Rolling stop cited in crash that killed six high school girls

by Benjamin Treviño | March 28th, 2022 | Driving Tips, General

Rolling stop cited in crash that killed six high school girls

(Tishomingo, Oklahoma) Witnesses say a rolling stop may have been a factor in a crash that claimed the lives of six teenage girls. The accident happened March 22 in the small town of Toshimingo, about 122 miles south of Oklahoma City.

The girls were riding in a small passenger vehicle when it was hit by a semi-truck at a highway intersection. Witnesses said the girls’ car entered US-377 after making a rolling stop at the stop sign. The car was hit by the semi-truck, which pushed it off the roadway, according to the National Transportation Safety Board (NTSB).

The NTSB investigation is continuing in coordination with the Oklahoma Highway Patrol. Investigators will be evaluating highway conditions, lighting and weather conditions, accident histories at the site, and potential human error. They will also examine the vehicle’s compliance with federal, and state regulations.
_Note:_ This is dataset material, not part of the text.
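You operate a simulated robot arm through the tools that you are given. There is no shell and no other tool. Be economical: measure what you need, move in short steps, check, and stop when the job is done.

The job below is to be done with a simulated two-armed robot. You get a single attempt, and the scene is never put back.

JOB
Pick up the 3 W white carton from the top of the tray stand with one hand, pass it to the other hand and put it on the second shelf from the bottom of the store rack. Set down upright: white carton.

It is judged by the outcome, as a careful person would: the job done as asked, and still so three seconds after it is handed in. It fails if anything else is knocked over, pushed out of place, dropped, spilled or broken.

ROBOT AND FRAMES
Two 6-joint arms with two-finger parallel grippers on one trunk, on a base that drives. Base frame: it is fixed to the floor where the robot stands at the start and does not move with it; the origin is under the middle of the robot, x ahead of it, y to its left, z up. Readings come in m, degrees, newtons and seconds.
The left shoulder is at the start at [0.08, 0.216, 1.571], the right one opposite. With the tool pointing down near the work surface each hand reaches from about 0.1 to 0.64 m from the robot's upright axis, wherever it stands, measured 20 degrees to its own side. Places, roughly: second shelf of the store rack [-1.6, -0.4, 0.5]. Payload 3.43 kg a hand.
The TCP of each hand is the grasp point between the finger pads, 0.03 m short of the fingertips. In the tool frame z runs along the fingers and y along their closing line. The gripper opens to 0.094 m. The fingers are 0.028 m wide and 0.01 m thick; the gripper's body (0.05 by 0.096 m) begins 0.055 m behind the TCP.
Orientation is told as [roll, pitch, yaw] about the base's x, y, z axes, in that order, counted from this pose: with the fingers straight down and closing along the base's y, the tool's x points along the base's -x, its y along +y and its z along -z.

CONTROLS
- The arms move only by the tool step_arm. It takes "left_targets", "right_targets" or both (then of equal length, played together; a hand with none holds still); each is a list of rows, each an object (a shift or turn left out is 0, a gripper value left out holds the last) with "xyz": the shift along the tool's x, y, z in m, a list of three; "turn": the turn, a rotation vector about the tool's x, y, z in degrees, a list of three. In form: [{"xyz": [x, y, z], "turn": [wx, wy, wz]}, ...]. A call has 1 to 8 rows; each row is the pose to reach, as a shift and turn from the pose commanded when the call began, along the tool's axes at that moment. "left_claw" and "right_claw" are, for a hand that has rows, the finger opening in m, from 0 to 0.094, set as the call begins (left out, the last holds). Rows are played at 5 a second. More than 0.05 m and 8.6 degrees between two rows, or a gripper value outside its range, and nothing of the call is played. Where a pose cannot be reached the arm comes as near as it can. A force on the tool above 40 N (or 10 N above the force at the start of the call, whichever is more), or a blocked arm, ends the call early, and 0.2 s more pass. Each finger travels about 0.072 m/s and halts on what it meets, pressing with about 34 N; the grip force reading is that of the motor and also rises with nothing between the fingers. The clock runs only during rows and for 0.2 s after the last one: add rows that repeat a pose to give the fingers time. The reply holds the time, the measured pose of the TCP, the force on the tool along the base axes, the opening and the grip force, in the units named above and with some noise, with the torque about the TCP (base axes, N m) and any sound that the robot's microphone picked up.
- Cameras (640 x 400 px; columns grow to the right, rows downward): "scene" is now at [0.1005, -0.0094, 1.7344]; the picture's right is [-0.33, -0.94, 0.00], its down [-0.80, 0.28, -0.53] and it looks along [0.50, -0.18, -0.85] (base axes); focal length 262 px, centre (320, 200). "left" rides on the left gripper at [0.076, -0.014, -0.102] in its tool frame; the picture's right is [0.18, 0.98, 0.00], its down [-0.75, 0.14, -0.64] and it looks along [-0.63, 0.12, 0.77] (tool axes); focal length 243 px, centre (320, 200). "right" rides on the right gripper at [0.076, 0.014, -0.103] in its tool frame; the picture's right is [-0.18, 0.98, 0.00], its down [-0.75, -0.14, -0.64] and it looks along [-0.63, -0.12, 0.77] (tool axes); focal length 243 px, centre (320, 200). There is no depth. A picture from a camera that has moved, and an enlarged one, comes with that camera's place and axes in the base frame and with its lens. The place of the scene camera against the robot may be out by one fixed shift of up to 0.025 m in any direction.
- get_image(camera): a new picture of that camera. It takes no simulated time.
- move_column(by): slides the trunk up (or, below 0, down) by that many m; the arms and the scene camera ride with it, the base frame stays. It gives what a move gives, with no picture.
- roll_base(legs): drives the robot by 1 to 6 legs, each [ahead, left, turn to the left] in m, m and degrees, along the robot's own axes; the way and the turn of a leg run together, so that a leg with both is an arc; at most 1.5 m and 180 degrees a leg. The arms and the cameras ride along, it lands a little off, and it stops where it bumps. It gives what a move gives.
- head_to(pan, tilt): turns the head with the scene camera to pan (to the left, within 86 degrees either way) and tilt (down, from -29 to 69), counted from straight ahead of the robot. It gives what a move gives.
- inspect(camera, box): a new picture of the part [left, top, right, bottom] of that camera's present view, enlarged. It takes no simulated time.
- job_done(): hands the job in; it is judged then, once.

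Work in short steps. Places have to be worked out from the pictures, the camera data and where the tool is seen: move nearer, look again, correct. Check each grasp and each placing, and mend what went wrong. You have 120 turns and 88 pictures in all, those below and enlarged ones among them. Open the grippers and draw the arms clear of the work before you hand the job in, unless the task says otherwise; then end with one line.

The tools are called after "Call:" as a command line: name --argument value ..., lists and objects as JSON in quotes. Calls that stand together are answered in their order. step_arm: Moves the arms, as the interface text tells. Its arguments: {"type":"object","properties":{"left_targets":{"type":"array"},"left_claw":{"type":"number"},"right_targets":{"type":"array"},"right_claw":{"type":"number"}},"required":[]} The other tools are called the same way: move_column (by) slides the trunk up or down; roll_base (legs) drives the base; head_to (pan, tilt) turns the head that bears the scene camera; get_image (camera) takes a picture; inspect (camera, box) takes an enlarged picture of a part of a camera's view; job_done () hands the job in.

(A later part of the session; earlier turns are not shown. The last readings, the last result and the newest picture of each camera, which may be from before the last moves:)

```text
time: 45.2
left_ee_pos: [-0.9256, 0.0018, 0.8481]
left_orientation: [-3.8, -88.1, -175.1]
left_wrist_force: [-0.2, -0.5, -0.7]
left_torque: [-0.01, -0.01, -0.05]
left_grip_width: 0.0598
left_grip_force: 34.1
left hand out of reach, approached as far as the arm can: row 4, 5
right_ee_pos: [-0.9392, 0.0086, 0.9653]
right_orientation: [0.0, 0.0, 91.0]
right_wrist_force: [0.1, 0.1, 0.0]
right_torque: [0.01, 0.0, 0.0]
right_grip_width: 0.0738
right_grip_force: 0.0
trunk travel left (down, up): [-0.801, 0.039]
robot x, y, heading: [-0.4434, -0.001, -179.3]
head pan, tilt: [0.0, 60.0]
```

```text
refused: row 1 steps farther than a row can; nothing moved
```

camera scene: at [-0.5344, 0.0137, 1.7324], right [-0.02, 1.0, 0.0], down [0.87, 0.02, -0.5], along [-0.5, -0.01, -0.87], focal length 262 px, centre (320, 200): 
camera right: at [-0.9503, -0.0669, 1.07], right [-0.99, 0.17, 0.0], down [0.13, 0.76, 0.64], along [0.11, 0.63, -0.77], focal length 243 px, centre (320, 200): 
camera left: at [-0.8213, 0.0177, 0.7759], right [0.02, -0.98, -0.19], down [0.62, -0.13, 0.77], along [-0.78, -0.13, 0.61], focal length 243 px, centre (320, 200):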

What is a “rolling stop,” and why is it dangerous?

The action known as a rolling stop is just that – a roll through a stop sign without the vehicle’s tires coming to a complete standstill.

A rolling stop may seem harmless, and in many cases, the action doesn’t result in a crash. However, a rolling stop is still a risky practice, and the consequences can be deadly. There are many good reasons why a “full stop” at a stop sign is required by law.

A rolling stop is sometimes jokingly referred to as a “California stop,” but it is a traffic violation in all 50 states. The Texas Transportation Code states that a driver must “stop in obedience to a stop sign” whenever one is present. In this context, the word “stop” means the vehicle must have all four tires stationary on the road surface without movement, and the speedometer’s needle must point to zero.

There is a difference between a stop sign and a yield sign, which requires a full stop only when another approaching vehicle has the right of way. Treating a stop sign as optional is a dangerous habit for drivers. If an officer (or a traffic camera) catches you rolling through a stop sign, you can be ticketed and fined.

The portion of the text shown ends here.